A federal court in Florida ordered Woodbridge Group of Companies LLC and its former owner to pay $1 billion in penalties and disgorgement for operating a Ponzi scheme that targeted retail investors, according to the Securities and Exchange Commission.
The court approved judgments against Woodbridge and its 281 related companies ordering them to pay $892 million in disgorgement. The court also ordered former owner and CEO Robert Shapiro to pay a $100 million civil penalty and to disgorge $18.5 million in ill-gotten gains plus $2.1 million in prejudgment interest.

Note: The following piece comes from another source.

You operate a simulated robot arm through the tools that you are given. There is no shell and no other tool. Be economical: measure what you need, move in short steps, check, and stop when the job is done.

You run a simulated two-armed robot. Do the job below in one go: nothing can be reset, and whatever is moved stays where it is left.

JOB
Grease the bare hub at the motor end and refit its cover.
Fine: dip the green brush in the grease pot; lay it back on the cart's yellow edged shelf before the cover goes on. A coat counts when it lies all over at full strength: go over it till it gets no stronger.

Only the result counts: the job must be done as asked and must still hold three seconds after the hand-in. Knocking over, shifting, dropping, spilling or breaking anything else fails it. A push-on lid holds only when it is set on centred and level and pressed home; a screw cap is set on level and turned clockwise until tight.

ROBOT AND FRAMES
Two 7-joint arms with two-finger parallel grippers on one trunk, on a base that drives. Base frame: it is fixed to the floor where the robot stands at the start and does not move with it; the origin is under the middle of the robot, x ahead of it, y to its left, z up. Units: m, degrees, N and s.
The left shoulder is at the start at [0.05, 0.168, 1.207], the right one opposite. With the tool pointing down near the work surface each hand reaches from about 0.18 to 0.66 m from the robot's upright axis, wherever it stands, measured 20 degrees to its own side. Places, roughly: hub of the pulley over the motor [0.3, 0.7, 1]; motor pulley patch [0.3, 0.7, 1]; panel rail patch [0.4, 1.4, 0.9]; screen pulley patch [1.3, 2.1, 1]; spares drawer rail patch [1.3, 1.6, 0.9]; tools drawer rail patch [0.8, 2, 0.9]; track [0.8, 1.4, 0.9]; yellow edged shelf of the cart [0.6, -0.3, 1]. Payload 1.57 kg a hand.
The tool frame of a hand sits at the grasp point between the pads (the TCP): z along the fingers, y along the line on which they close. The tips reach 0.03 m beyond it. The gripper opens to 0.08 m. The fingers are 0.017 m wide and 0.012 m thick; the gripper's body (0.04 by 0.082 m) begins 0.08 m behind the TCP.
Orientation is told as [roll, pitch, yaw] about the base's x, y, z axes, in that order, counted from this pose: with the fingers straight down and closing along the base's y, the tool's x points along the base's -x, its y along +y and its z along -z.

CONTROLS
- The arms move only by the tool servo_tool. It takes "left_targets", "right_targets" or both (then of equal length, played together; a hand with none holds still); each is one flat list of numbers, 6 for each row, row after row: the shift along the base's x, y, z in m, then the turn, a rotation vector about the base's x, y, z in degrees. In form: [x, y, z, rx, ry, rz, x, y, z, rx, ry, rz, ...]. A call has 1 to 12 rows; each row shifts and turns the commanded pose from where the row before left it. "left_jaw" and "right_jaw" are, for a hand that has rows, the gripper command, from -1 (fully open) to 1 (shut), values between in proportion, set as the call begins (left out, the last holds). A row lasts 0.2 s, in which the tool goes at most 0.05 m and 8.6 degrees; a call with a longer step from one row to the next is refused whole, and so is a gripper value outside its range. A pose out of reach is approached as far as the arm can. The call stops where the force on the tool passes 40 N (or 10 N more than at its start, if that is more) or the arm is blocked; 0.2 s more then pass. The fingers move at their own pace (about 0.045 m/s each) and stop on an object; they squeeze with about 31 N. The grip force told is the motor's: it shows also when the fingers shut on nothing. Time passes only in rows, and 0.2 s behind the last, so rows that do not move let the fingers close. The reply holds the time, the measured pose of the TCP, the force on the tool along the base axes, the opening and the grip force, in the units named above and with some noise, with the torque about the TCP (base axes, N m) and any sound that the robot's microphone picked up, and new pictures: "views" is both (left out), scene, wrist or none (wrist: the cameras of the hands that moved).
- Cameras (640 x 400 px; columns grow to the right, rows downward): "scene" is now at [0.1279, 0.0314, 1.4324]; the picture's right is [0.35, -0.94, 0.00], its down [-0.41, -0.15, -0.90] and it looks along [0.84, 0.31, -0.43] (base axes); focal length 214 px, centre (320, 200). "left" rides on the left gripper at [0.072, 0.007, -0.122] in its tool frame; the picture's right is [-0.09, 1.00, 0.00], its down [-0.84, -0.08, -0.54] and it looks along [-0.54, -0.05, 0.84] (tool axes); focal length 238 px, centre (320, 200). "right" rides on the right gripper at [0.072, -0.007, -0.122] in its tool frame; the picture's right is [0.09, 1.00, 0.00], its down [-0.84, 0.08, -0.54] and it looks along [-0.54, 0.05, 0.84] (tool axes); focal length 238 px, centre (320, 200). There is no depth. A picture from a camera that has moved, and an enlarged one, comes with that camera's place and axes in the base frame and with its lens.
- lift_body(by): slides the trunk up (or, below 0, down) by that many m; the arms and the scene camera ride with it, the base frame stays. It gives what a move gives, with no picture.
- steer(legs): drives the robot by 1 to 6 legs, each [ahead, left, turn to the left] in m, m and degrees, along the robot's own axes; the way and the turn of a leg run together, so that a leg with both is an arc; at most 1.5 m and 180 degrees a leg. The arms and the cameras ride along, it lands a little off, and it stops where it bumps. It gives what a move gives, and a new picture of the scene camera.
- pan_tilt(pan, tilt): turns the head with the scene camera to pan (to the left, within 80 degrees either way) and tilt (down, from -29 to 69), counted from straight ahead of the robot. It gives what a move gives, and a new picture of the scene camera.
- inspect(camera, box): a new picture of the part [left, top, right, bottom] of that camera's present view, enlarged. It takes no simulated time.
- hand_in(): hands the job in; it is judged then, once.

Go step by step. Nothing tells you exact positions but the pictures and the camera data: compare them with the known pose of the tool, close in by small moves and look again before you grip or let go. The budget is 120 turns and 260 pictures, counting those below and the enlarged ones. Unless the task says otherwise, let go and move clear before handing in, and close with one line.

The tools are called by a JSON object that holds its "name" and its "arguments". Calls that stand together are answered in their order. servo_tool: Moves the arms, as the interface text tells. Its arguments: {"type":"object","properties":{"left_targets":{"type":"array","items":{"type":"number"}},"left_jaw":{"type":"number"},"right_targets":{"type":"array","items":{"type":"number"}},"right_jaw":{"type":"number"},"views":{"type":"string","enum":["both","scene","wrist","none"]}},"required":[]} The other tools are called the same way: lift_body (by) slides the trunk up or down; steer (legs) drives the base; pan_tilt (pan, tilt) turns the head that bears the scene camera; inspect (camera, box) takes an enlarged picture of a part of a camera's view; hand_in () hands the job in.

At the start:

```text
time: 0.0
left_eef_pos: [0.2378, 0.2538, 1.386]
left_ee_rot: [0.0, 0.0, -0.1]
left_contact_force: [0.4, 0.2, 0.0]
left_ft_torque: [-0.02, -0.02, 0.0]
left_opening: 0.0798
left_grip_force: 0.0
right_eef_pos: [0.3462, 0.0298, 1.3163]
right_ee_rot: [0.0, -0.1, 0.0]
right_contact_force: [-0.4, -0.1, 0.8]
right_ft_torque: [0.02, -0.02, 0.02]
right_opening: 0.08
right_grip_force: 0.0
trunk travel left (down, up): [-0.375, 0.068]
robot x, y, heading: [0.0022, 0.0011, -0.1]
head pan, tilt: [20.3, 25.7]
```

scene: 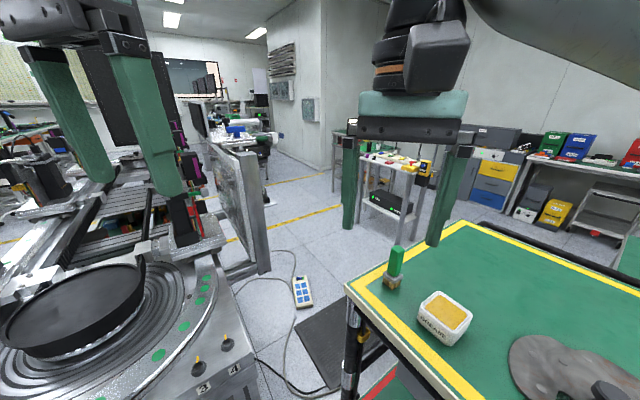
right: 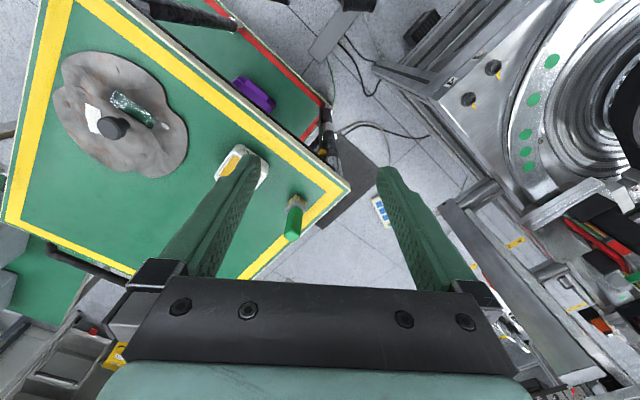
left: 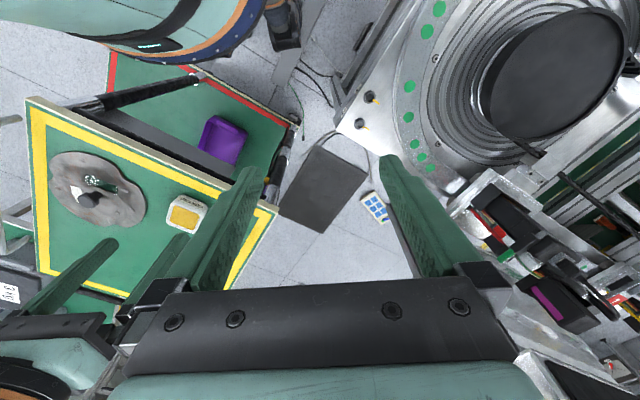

According to Stephanie Avakian, co-director of the SEC’s Division of Enforcement., this resolution accomplishes one of the SEC’s core missions to protect retail investors.
“Mr. Shapiro and other defendants will be held accountable and required to pay substantial penalties for their misconduct,” Avakian said in a statement.
Woodbridge collapsed into bankruptcy in December 2017, and around that same time the SEC filed an emergency action charging the company and other defendants with operating a massive $1.2 billion Ponzi scheme that defrauded 8,400 retail investors nationwide, many of them seniors who had invested retirement funds.
The SEC’s complaint alleged that Shapiro made Ponzi payments to investors and used a web of shell companies to conceal the scheme.
Eric Bustillo, director of the SEC’s Miami Regional Office, explained that the SEC’s complaint charged that “when Woodbridge’s fictitious business model collapsed, the company stopped paying investors and filed for Chapter 11 bankruptcy protection.”
“The settlement provides for the return of significant funds to investors,” Bustillo said in a statement.